The fact that the executive order was not condemned as an outright illegality confirms the fear of the Republican Party that such a strong reaction could completely alienate the few Latino members and followers in the party. Threats of legal action to ascertain the constitutionality of the president’s action seems to ignore the fact that we have a president who is a constitutional lawyer, and probably knows and researches every issue, and confirms every action from experts before taking them. Finally, when it comes to Executive Orders, there is no such thing as executive overreach, which is why it is called an executive order – an authority allowing the president to bypass legislative gridlock. Many of his predecessors have used it, and many of his successors from either party will do so.
Now, is this an election-year gimmick? Of course! Let’s face it; due to intense campaign by the Republican Party to re-capture the White House, every of the president’s agenda and nominations have been grounded, making it impossible for this administration to accomplish much of anything, even when it had majority in both houses. It mattered little if the administration’s agenda will benefit the ordinary American; as long as Obama was in the white house, that agenda was not going to succeed. Unfortunately for the administration, the suffering and voting public points the blame finger at one place only, the president. He is supposed to find us jobs, buy us cars to get to those jobs, buy us houses, find us wives and husbands, and fix our meals all at the same time. So, it does not matter who is blocking the dividends of Democracy from trickling down to the deserving masses, the president gets the blame. Like every smart politician who is looking at a daily decline at the polls in every ethnic group, the president had to pull a rabbit out of his political hat. So, yes, the Executive Order on immigration was an election-year political scheme to win over the Latinos, and it may just work for him. A Republican president facing the same predicament would have done the same, and the Democrats would wail and complain about it too.

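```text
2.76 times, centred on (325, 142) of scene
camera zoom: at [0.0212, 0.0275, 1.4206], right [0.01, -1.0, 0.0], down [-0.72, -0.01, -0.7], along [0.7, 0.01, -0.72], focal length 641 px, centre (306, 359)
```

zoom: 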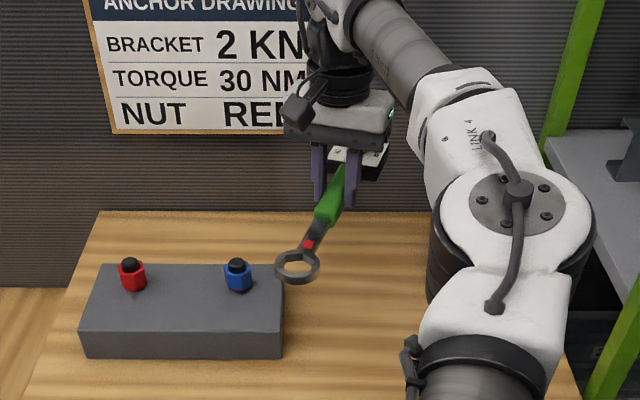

Whether it is a safe or dangerous gamble depends on the reaction of the voters come November. My expectation is that many Caucasians who depend on the cheap labor of the illegal immigrant community for their daily living – lawn mowing, house cleaning, elderly care, car repairs, crop harvesting, road repairs in 100+ degree heat, and the many other minimum-wage labor-intense chores that the middleclass white American would not touch with a ten-foot pole – would not care either way. However, the lazy, beer-drinking, sit-at-home-and-complain type who blames the Latinos for their inability to find a job –not that they really looked hard enough – will align with the anti-immigrant groups to vote for the Republican Party.
For the African-Americans, they are expected to stand by one of their own, just for the simple reason that Republicans, TEA party activists, and select business moguls have sworn to make him a one-term president. For this reason, even the African-Americans who are not impressed with the president’s performance so far, see the current political scenario as reminiscent of the Civil Rights years. They see a white community bent on crippling the progress of a black man at all cost, including a cost to fellow whites. On this perception alone, the black community will support Obama in November, Executive Order or not.
How will the Latino community vote? That will be a deciding factor for the November elections. The short-term gain of the president’s Executive Order is the current rise in polls among Latinos; whether that results in a long-term benefit depends on the long-term memory of the same electoral group. It is a long way between now and November; enough time for Republicans to come up with a better immigration proposal, or pick a Latino vice presidential candidate (a sure turnoff for most white and Asian voters); a long time for the economy to take a further nose-dive, and a long time for anything else beyond the control of both parties to tilt the poll numbers either way. However, it is safe to conclude that if the election is held today, the Latino votes will go to the Democrats.
One other deciding factor of which party will actually benefit from this Order is the action of the anti-immigration groups, and the Republican-controlled states; if they keep pushing their personal agenda, they will push the Latino vote right to Democrats, along with the votes of the many whites who need the immigrants to make it through the day. On the other hand, if these groups and states welcome the president’s immigration Order, while proposing more permanent ideas, they will split the Latino vote down the middle, and keep the upper and middle class votes where they naturally belong.
For now, we can only wait and see how it plays out from now to November.